The Texas teen who has been behind bars for months after being arrested for a sarcastic comment he made on Facebook has been released after an anonymous donor abruptly came forward to cover his $500,000 bond.
It all started on February 13th.
"Oh yeah, I'm real messed up in the head, I'm going to go shoot up a school full of kids and eat their still, beating hearts," Justin replied, according to his father Jack.
The comment, which Jack insists was "sarcastic," made its way to the eyeballs of an unidentified Canadian citizen who called up the Canadian Crime Stoppers Association — a nonprofit which promises cash money (up to $2,000) for tips that lead to arrests.
Using the information provided to them by the anonymous tipster, Crime Stoppers reached out to the Austin Regional Intelligence Center, which prompted the Austin Police Department to issue a warrant for Justin's arrest on suspicion of "making a terroristic threat."
He was subsequently picked up and booked into Austin’s Travis County Jail, where he remained for several weeks having been unable to come up with the $250,000 necessary to bail out.
After he rejected an offer to plead guilty in exchange for eight years in prison, a grand jury indicted him on the terroristic threat charge, and a hearing date was set for July 16th.
The last few months have been extremely hard on Justin, who, according to his lawyer, was regularly beaten by other inmates to the point where he had to be put in solitary confinement and placed on suicide watch.
Happily for Justin's family, an "anonymous good Samaritan" offered to donate the $500,000 in bail money so Justin could be released ahead of his court date.
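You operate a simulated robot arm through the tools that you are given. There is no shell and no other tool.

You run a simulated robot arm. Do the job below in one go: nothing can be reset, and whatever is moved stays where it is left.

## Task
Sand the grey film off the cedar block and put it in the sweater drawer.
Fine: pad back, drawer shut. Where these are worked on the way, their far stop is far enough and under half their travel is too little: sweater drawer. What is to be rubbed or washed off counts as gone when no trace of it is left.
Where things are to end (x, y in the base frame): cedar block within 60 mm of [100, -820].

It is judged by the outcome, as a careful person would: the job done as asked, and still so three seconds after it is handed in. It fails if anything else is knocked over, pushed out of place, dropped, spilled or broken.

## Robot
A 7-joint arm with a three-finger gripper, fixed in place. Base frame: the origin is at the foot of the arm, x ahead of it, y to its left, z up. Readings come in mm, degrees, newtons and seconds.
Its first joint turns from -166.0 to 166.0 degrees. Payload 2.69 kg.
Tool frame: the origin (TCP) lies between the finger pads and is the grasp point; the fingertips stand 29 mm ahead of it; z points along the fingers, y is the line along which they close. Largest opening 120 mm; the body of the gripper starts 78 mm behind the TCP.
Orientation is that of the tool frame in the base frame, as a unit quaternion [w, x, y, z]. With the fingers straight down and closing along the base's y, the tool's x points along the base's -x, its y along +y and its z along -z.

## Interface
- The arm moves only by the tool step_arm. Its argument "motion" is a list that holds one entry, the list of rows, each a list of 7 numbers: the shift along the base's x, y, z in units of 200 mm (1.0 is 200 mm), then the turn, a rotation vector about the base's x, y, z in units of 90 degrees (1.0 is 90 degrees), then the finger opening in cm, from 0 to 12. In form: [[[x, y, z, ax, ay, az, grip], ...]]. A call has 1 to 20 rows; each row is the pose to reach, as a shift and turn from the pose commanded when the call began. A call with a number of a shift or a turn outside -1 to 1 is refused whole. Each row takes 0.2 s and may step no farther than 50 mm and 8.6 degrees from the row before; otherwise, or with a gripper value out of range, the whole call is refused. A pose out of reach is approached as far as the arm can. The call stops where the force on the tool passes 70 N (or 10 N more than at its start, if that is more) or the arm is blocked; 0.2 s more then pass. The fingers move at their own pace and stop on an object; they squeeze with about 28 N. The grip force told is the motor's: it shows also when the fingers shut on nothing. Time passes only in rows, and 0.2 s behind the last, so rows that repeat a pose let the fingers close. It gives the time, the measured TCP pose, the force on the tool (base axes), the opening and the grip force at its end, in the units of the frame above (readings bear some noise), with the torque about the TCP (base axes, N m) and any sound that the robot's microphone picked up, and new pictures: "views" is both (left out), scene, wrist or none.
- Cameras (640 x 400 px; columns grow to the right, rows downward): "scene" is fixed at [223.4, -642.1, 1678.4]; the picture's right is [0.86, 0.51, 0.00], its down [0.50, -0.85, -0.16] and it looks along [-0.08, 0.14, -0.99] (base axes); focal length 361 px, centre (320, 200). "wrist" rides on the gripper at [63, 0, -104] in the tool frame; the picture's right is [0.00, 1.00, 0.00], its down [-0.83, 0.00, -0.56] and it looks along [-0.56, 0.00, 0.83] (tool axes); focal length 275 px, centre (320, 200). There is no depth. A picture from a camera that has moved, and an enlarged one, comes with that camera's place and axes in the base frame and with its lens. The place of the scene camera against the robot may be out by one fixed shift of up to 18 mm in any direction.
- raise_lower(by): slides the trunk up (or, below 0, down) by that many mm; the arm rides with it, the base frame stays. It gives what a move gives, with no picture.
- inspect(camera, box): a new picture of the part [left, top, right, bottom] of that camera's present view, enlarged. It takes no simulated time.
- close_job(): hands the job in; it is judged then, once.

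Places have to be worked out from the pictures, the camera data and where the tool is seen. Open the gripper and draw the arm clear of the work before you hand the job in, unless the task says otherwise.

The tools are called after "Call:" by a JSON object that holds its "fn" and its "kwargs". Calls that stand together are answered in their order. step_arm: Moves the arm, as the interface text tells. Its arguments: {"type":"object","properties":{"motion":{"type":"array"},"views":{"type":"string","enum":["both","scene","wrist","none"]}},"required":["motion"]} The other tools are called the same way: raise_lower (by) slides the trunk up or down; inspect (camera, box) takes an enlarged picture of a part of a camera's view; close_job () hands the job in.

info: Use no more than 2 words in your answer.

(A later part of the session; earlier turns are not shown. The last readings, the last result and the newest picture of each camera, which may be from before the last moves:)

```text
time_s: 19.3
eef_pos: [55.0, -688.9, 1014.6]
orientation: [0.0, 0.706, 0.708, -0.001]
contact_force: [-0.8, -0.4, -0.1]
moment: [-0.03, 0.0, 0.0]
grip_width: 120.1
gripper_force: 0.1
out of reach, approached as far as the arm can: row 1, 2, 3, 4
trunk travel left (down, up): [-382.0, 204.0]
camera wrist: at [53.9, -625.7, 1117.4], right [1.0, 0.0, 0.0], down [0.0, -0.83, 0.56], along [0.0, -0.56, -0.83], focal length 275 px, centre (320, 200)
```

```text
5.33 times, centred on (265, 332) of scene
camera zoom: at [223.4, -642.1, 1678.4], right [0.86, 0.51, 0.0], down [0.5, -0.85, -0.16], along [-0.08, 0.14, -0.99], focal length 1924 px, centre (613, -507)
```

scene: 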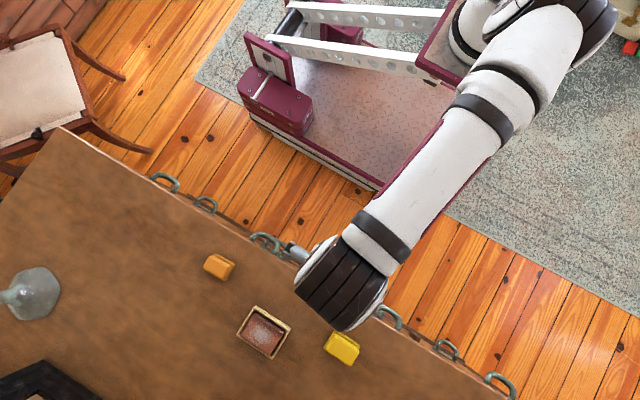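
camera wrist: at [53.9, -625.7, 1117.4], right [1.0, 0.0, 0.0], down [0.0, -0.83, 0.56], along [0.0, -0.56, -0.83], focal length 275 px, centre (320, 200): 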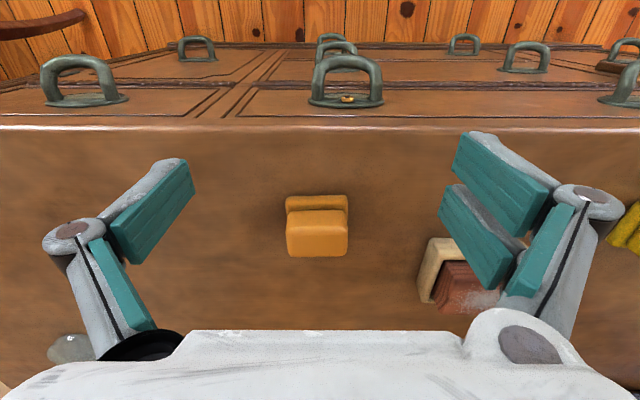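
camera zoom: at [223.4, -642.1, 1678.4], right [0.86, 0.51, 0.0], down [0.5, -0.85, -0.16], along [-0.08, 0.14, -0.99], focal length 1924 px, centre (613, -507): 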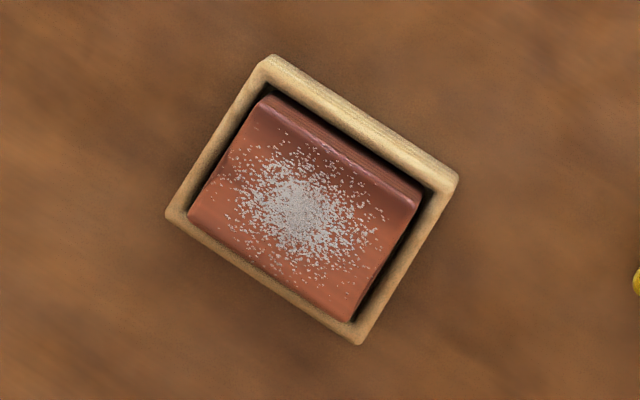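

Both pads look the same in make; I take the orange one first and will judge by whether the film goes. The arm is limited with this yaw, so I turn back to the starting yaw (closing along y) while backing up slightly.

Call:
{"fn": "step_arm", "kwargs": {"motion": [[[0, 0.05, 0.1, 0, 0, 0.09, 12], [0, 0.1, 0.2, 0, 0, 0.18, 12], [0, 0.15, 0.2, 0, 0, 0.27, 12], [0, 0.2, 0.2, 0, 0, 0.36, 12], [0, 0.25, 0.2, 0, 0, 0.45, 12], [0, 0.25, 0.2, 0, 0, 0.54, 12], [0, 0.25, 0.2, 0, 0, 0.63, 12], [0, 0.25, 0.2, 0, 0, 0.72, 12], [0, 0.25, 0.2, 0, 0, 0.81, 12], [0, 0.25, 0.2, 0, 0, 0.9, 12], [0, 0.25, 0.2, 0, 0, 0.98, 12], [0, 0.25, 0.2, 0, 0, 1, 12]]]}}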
"I just think that it got taken out of context and it’s been blown out of proportion," Justin told Bolduan, referring to his now-infamous Facebook comment.
Justin does regret posting the comment, saying if he had it to do again he would have "thought a lot more about what I said and how permanent my writing is."
But he also wants his case to serve as a warning to others who are posting their every waking thought on social networking sites.
"I just want to make it clear that people should be very, very careful of what they say and it’s being recorded all the time if you say it on any website, anywhere," he said. " And you can get in trouble for something that’s not something you should get in trouble for. And I just want people to be warned."
Justin plans to stay near New Braunfels until his scheduled court appearance on Tuesday. If convicted, he faces up to 10 years in prison.